━━━ Source excerpt

The proceedings before the Tribunal

17 The appellant appeared before the Tribunal on two occasions, namely 4 March 2002 and 28 March 2002. Prior to that, under cover of a letter dated 18 February 2002, Macpherson and Kelley, migration agents, provided the Tribunal with over 20 pages of written submissions in support of the appellant's application, including independent country information in respect of the situation in Afghanistan at that time.

18 At the first hearing, on 4 March 2002, the appellant was accompanied by a social worker. The transcript of that proceeding shows that the social worker was permitted by the Tribunal to remain during the hearing but was told that she should remain quiet during the interview, `unless the applicant becomes distressed'. The Tribunal explained the process to the appellant and asked if he understood, if he was comfortable about the hearing and about answering questions put to him by the Tribunal. The appellant gave an affirmative response to all these enquiries. The Tribunal questioned the appellant about the area in which he lived and his memories of the Taliban coming to his village and how they treated his family and neighbours. These questions were obviously directed to ascertaining the appellant's true nationality and the basis of his fear of persecution. It would appear that the appellant became upset at the end of the interview and began to talk about the pressure he had been under and his difficulty in concentrating. He said that he had been seeing a psychologist and was taking sleeping tablets. The transcript (and presumably the interview) ended at that point.

━━━━━━
━━━ Information supplied

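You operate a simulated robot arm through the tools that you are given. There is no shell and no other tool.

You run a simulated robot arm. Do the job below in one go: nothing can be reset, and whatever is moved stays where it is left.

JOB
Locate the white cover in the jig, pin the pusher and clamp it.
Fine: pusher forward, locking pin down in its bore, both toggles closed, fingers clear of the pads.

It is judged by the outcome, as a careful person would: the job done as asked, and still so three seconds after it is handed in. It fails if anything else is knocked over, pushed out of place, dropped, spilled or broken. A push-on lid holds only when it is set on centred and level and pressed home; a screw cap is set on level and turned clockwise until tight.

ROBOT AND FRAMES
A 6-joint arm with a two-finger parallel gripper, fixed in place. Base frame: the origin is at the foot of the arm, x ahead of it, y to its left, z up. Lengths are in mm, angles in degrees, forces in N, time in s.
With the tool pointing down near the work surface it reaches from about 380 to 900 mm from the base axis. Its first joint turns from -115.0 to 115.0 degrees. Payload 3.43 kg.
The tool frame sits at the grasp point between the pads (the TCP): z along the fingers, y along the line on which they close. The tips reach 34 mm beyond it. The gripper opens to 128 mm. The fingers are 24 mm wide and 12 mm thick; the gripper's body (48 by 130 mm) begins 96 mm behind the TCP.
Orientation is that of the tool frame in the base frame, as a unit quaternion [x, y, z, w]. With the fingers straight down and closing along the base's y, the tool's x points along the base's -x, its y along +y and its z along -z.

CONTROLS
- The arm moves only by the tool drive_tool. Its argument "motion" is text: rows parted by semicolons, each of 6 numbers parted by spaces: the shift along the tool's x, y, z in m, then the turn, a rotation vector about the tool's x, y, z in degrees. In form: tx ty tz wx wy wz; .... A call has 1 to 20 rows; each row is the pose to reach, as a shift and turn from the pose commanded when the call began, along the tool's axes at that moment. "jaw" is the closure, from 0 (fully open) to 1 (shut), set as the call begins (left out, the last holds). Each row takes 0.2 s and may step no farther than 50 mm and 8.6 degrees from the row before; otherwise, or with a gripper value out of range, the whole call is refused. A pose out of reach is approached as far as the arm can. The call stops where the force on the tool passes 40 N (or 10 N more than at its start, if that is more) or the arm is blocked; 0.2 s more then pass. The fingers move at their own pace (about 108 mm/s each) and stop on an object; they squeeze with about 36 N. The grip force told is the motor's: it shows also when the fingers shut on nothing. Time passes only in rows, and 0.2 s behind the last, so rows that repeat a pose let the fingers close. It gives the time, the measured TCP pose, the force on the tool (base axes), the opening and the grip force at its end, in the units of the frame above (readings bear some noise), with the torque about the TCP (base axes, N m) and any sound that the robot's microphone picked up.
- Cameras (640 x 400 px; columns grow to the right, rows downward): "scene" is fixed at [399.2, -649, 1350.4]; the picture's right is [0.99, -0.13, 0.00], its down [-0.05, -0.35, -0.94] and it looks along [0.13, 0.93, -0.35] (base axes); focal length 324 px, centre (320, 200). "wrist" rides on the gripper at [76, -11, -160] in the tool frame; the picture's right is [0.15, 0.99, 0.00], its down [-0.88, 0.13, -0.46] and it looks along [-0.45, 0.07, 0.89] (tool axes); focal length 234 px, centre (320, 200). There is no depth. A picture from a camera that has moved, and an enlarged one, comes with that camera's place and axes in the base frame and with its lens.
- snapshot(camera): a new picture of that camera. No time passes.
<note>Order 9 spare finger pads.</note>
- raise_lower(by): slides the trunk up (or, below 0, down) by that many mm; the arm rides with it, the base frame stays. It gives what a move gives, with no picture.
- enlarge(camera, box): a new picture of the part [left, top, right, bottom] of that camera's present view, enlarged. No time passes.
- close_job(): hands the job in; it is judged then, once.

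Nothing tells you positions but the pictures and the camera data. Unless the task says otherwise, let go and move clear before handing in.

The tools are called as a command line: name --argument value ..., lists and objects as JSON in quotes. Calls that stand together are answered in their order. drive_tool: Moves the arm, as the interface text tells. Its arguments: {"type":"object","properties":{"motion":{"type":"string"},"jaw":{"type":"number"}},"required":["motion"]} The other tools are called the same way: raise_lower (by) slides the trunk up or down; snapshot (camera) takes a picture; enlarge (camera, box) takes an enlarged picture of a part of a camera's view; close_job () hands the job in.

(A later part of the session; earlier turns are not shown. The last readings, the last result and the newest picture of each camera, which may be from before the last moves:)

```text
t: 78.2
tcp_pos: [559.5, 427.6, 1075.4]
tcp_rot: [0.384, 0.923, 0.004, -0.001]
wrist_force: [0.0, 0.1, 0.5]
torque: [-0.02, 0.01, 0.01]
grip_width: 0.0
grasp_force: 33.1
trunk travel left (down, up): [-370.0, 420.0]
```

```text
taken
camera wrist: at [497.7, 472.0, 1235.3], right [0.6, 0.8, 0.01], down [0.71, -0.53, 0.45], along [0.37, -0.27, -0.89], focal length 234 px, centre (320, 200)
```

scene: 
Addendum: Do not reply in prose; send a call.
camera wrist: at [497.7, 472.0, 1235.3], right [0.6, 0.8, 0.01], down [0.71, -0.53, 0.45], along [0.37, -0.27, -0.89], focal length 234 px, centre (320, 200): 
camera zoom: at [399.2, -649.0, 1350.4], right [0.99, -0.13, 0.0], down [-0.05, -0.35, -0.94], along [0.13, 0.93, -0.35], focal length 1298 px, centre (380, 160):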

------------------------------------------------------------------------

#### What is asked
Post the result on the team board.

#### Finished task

━━━━━━

#### What is asked
Reproduce the entire source excerpt without changes.

#### Finished task
The proceedings before the Tribunal

17 The appellant appeared before the Tribunal on two occasions, namely 4 March 2002 and 28 March 2002. Prior to that, under cover of a letter dated 18 February 2002, Macpherson and Kelley, migration agents, provided the Tribunal with over 20 pages of written submissions in support of the appellant's application, including independent country information in respect of the situation in Afghanistan at that time.

18 At the first hearing, on 4 March 2002, the appellant was accompanied by a social worker. The transcript of that proceeding shows that the social worker was permitted by the Tribunal to remain during the hearing but was told that she should remain quiet during the interview, `unless the applicant becomes distressed'. The Tribunal explained the process to the appellant and asked if he understood, if he was comfortable about the hearing and about answering questions put to him by the Tribunal. The appellant gave an affirmative response to all these enquiries. The Tribunal questioned the appellant about the area in which he lived and his memories of the Taliban coming to his village and how they treated his family and neighbours. These questions were obviously directed to ascertaining the appellant's true nationality and the basis of his fear of persecution. It would appear that the appellant became upset at the end of the interview and began to talk about the pressure he had been under and his difficulty in concentrating. He said that he had been seeing a psychologist and was taking sleeping tablets. The transcript (and presumably the interview) ended at that point.